▸ **EXERCISE DESCRIPTION**:
Locate the lines of the listing below that hold "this", then copy each of them.

--- START OF DATA ---

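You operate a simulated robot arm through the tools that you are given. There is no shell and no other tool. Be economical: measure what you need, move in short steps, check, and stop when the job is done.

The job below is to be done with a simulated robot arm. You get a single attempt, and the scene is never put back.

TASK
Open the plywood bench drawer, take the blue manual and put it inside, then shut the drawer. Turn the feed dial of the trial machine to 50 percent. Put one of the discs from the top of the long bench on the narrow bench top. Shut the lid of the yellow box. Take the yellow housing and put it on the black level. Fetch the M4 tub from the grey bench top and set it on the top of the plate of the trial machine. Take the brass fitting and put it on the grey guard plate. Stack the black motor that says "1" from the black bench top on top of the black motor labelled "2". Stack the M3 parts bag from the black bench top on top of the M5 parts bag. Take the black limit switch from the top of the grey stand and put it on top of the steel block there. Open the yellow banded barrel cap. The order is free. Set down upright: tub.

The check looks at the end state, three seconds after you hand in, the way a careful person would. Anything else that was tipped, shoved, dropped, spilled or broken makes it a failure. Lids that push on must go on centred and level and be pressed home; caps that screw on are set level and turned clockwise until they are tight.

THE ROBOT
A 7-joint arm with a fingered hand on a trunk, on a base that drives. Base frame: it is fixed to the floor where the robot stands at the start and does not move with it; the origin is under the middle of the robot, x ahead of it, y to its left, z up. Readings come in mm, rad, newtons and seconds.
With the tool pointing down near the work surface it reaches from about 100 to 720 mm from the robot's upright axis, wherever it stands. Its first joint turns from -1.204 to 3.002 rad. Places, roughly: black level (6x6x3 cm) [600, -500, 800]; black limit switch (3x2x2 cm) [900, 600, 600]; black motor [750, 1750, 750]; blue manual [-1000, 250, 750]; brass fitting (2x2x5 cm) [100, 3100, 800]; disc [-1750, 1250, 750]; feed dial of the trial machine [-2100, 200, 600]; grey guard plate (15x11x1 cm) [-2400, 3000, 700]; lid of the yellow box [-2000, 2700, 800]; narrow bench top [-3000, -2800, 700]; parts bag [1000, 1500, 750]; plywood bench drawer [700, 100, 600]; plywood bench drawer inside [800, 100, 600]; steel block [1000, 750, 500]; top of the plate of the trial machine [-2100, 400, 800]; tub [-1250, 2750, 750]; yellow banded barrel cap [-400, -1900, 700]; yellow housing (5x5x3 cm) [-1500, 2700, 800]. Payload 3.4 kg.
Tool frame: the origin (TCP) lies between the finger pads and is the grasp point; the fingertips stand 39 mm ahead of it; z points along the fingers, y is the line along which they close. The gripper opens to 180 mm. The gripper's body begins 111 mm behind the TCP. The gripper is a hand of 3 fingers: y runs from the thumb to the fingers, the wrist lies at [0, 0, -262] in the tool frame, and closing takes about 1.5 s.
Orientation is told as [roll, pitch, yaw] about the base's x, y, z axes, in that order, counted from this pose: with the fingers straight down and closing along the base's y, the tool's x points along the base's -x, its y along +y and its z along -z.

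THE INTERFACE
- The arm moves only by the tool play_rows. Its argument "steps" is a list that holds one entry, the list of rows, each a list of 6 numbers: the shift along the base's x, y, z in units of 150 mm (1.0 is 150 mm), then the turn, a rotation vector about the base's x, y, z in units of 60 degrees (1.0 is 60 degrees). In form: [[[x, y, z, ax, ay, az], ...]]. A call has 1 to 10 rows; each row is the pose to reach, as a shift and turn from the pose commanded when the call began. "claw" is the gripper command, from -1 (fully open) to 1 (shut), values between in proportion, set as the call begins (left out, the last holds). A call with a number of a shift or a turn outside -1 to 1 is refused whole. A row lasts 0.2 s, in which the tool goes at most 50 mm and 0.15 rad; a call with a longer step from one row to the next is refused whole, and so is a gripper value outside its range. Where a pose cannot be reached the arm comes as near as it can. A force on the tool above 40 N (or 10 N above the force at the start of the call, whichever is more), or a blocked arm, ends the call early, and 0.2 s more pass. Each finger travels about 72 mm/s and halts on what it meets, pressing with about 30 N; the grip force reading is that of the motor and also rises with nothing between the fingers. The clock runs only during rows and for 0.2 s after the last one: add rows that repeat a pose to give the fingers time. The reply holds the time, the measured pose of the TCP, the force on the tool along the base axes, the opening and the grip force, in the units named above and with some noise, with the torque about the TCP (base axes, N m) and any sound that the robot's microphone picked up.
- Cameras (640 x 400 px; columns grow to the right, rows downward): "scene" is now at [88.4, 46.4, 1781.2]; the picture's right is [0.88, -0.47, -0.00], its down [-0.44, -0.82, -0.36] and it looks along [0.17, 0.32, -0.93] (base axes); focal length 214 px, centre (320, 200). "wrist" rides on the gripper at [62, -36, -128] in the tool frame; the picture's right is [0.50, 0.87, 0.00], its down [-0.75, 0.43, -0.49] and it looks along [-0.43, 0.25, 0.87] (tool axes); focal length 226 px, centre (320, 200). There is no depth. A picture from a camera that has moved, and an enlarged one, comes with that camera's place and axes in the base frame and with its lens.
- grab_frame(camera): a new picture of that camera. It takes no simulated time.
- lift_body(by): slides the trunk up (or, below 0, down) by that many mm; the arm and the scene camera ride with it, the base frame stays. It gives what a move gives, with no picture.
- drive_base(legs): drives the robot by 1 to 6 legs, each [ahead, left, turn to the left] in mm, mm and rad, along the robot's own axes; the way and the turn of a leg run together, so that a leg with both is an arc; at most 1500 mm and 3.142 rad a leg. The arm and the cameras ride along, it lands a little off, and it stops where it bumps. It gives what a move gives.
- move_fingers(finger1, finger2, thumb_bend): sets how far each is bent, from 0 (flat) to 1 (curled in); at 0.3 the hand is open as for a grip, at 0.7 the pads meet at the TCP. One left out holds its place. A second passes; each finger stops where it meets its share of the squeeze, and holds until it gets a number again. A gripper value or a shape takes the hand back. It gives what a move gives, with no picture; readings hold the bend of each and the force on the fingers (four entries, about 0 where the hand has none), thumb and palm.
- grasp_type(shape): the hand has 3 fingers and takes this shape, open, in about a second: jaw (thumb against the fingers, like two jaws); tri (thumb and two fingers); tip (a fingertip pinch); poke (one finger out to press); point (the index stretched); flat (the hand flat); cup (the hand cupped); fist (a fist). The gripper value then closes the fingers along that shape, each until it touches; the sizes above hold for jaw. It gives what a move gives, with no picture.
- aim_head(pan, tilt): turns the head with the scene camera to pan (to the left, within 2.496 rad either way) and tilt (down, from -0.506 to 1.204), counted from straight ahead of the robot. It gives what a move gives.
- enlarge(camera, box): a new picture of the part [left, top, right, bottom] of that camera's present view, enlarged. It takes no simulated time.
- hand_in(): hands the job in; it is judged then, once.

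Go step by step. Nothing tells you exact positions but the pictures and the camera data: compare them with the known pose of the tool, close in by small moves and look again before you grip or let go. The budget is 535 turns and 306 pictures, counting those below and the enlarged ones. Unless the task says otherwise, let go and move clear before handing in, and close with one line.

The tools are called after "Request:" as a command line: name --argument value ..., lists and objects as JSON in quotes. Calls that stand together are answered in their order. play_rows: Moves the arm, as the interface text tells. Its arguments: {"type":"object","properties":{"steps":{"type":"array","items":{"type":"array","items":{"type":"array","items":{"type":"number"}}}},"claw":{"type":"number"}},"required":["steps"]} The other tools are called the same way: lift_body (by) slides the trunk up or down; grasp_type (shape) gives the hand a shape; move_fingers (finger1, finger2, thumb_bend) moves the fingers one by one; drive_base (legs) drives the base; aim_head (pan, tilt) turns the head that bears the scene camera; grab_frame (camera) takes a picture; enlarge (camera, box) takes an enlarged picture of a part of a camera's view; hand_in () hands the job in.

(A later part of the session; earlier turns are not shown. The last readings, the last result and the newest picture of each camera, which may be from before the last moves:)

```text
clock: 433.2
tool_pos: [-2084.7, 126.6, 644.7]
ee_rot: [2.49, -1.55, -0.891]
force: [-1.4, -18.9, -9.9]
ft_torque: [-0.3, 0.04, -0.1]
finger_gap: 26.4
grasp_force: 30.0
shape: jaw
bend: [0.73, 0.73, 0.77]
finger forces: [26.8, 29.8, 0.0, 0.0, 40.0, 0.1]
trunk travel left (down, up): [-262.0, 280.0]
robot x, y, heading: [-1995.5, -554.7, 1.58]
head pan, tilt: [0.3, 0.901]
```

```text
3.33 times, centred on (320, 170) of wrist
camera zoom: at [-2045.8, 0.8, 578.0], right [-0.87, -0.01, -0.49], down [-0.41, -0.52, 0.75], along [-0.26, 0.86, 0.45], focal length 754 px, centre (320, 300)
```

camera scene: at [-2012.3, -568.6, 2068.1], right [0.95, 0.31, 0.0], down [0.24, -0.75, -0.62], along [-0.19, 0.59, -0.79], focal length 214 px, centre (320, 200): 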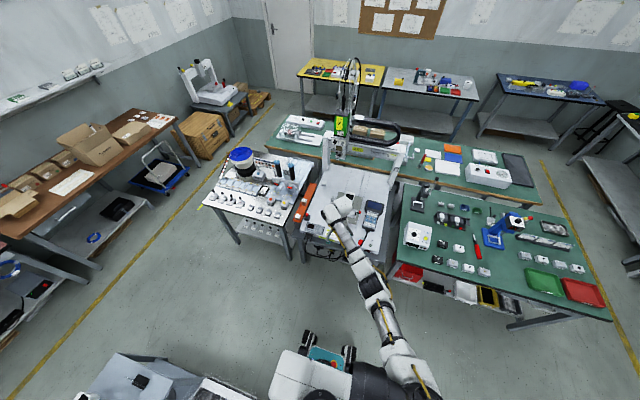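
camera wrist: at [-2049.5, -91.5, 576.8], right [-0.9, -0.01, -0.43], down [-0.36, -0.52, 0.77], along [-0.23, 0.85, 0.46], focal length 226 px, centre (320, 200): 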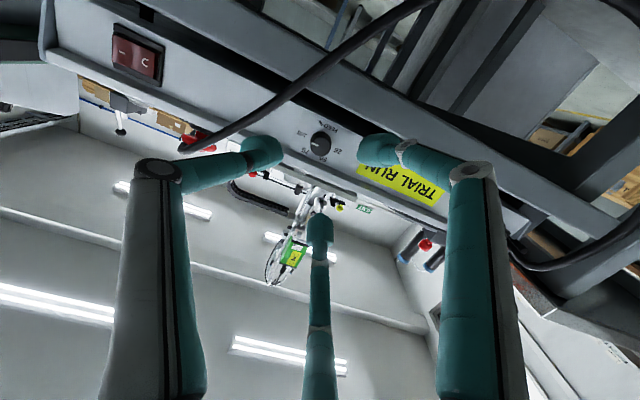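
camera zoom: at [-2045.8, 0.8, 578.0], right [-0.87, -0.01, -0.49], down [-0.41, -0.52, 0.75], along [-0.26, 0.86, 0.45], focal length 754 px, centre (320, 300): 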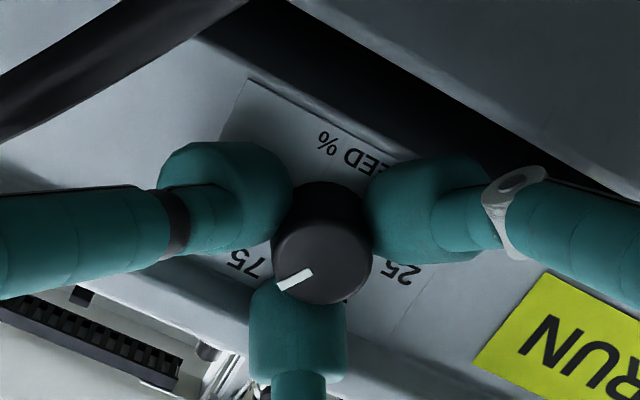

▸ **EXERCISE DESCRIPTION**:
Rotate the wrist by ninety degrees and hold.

--- END OF DATA ---

▸ **EXERCISE RESULT**:
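Orientation is told as [roll, pitch, yaw] about the base's x, y, z axes, in that order, counted from this pose: with the fingers straight down and closing along the base's y, the tool's x points along the base's -x, its y along +y and its z along -z.
- grasp_type(shape): the hand has 3 fingers and takes this shape, open, in about a second: jaw (thumb against the fingers, like two jaws); tri (thumb and two fingers); tip (a fingertip pinch); poke (one finger out to press); point (the index stretched); flat (the hand flat); cup (the hand cupped); fist (a fist). The gripper value then closes the fingers along that shape, each until it touches; the sizes above hold for jaw. It gives what a move gives, with no picture.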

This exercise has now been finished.